Japan will implement stricter rules for exchanges, including the implementation of the FATF travel rule, to combat money laundering and ensure transparency in cryptocurrency transactions.
On May 23, Japan announced that it will implement stricter measures against money laundering (AML) in cryptocurrency transactions starting from June 1, in order to comply with global regulations.
According to Kyodo News, the decision to strengthen the regulations was made after a review of relevant laws in December, when it was determined that the existing measures were insufficient, according to the Financial Action Task Force (FATF), an international financial supervisory organization.
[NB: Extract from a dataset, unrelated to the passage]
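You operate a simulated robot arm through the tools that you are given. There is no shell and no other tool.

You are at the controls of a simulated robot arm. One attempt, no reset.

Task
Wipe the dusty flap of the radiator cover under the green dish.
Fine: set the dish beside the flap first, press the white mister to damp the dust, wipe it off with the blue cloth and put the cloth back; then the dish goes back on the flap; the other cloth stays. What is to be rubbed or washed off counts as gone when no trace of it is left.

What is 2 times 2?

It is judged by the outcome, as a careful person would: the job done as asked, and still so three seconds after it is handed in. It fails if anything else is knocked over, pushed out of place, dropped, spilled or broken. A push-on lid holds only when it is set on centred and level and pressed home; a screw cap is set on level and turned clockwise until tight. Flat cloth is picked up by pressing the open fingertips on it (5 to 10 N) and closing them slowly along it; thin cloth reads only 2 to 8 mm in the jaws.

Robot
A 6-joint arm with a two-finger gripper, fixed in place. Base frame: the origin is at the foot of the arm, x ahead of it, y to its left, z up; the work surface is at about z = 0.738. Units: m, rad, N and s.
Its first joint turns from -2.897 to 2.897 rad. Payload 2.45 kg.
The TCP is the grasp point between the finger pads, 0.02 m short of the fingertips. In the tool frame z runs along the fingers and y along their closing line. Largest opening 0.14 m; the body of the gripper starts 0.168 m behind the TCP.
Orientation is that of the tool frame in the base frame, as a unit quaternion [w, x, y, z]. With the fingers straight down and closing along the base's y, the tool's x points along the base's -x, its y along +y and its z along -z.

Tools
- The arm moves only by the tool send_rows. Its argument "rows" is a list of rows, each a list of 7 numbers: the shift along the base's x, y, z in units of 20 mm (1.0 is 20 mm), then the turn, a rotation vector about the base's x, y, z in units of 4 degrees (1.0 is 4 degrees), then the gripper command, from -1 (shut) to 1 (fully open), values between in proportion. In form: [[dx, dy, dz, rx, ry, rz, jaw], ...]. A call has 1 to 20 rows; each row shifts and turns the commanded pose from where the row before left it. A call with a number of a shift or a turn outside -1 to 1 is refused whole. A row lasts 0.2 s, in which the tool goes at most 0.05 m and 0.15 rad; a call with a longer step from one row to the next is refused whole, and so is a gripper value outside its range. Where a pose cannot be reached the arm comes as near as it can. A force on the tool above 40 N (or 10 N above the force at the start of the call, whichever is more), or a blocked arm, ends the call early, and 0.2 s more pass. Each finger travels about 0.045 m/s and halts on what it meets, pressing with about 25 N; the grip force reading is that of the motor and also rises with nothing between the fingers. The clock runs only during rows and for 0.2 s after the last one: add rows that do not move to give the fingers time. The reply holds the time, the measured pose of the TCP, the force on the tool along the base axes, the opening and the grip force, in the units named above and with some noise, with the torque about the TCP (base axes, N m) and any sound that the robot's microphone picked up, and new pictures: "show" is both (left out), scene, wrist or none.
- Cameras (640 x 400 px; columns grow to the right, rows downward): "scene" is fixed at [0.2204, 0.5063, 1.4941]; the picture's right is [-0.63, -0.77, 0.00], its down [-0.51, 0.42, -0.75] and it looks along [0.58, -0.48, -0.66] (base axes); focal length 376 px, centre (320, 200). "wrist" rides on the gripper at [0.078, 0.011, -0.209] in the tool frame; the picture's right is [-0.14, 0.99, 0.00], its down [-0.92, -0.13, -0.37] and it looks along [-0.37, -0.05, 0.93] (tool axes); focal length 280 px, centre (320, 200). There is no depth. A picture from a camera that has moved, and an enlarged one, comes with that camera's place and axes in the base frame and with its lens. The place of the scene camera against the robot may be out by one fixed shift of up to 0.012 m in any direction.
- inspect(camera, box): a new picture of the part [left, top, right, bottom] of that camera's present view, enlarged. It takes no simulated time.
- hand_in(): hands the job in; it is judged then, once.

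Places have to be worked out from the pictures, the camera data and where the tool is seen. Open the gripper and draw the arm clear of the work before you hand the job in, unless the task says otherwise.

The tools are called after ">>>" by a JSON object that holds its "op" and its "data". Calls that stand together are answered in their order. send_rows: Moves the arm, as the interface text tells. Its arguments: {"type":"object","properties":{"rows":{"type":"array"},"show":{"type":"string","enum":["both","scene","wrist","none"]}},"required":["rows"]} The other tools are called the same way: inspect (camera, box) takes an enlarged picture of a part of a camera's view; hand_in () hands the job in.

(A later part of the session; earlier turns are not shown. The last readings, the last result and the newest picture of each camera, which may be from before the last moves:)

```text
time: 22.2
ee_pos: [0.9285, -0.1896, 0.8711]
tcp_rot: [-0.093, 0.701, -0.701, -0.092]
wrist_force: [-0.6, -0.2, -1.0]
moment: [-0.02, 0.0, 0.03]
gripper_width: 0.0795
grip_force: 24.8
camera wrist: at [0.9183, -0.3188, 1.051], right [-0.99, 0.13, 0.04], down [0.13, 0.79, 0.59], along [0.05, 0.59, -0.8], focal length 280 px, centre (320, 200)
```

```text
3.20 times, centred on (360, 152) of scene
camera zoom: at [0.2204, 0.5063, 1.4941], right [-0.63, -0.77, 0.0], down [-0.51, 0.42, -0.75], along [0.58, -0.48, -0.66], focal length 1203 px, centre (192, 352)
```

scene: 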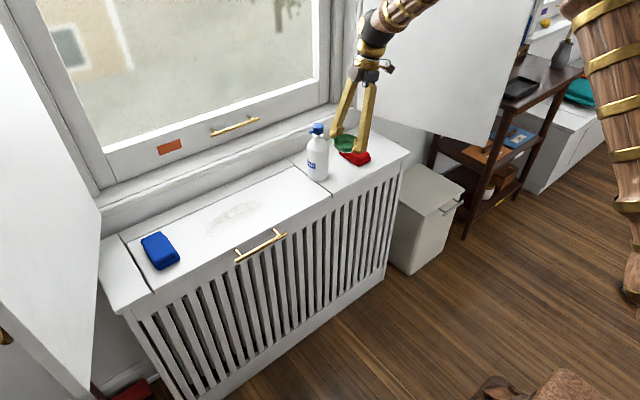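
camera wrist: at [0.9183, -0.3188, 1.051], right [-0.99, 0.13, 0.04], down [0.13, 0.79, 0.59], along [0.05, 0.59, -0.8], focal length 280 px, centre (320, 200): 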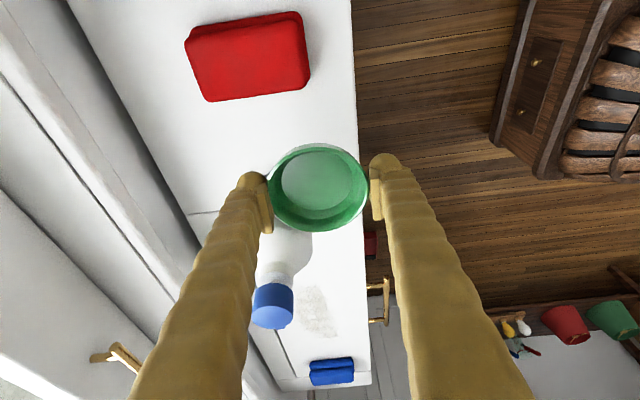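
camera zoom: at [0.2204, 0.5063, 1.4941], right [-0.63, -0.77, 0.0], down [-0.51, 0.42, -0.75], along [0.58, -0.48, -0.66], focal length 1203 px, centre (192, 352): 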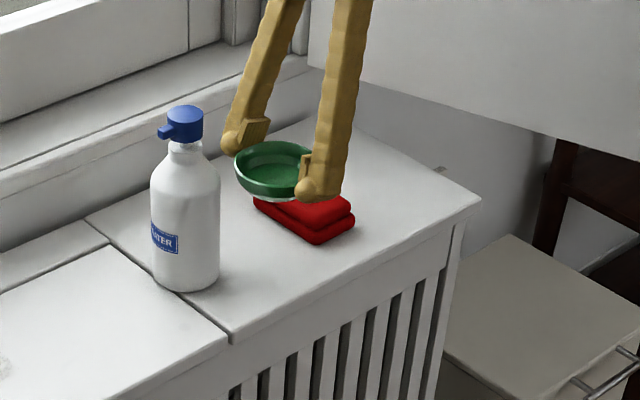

Japan to Implement Stricter Rules for Exchanges
One of the most notable features of the new regulatory framework is the implementation of the so-called “travel rule” issued by the FATF, which requires financial institutions to provide detailed information about their customers’ transactions, including all their registration data such as names and addresses. Those who do not comply with the regulations will face criminal sanctions.
With this measure, Japan aims to combat money laundering and ensure greater transparency globally in cryptocurrency transactions. Additionally, by aligning with global standards, the Asian country will strengthen its position in the cryptocurrency industry, providing greater confidence to both investors and users.
It is worth mentioning that Japan’s cryptocurrency regulations are among the strictest in the world, with rules on segregated holdings, leverage limits, and storage of customer funds in cold wallets. This is because Japan was one of the first countries to legalize the use of cryptocurrencies.
In March 2021, Japan’s Financial Services Agency requested the implementation of the travel rule for cryptocurrency exchanges in response to the hacking suffered by Mt. Gox, which resulted in thousands of people losing billions of dollars.
The FATF Travel Rule Is Stricter than the One Implemented by Japan
The FATF travel rule was issued in 2019 for the G-7, an organization consisting of the world’s seven largest economies, including Canada, France, Germany, Italy, Japan, the United Kingdom, and the United States.
The controversial rule formally known as FATF Recommendation #16 requires virtual asset service providers (VASPs) to report on user transactions exceeding amounts of $1,000. This threshold may vary depending on each country’s regulations. For example, the reporting threshold in the United States is from $3,000.
The implementation of these stricter rules is related to multiple hacks and market manipulation carried out by various actors in the crypto ecosystem, who have used digital assets to engage in illicit activities such as financing terrorism and sending money to sanctioned countries.
Therefore, the application of the FATF travel rule would help facilitate the tracing of cryptocurrencies by law enforcement, opening the doors to a more uniform global regulation.
However, one of the most significant challenges presented by this regulation is the exposure of user data, so it is crucial to establish security measures that protect those users who use cryptocurrencies on a daily basis as an alternative to fiat money and not for illegal activities.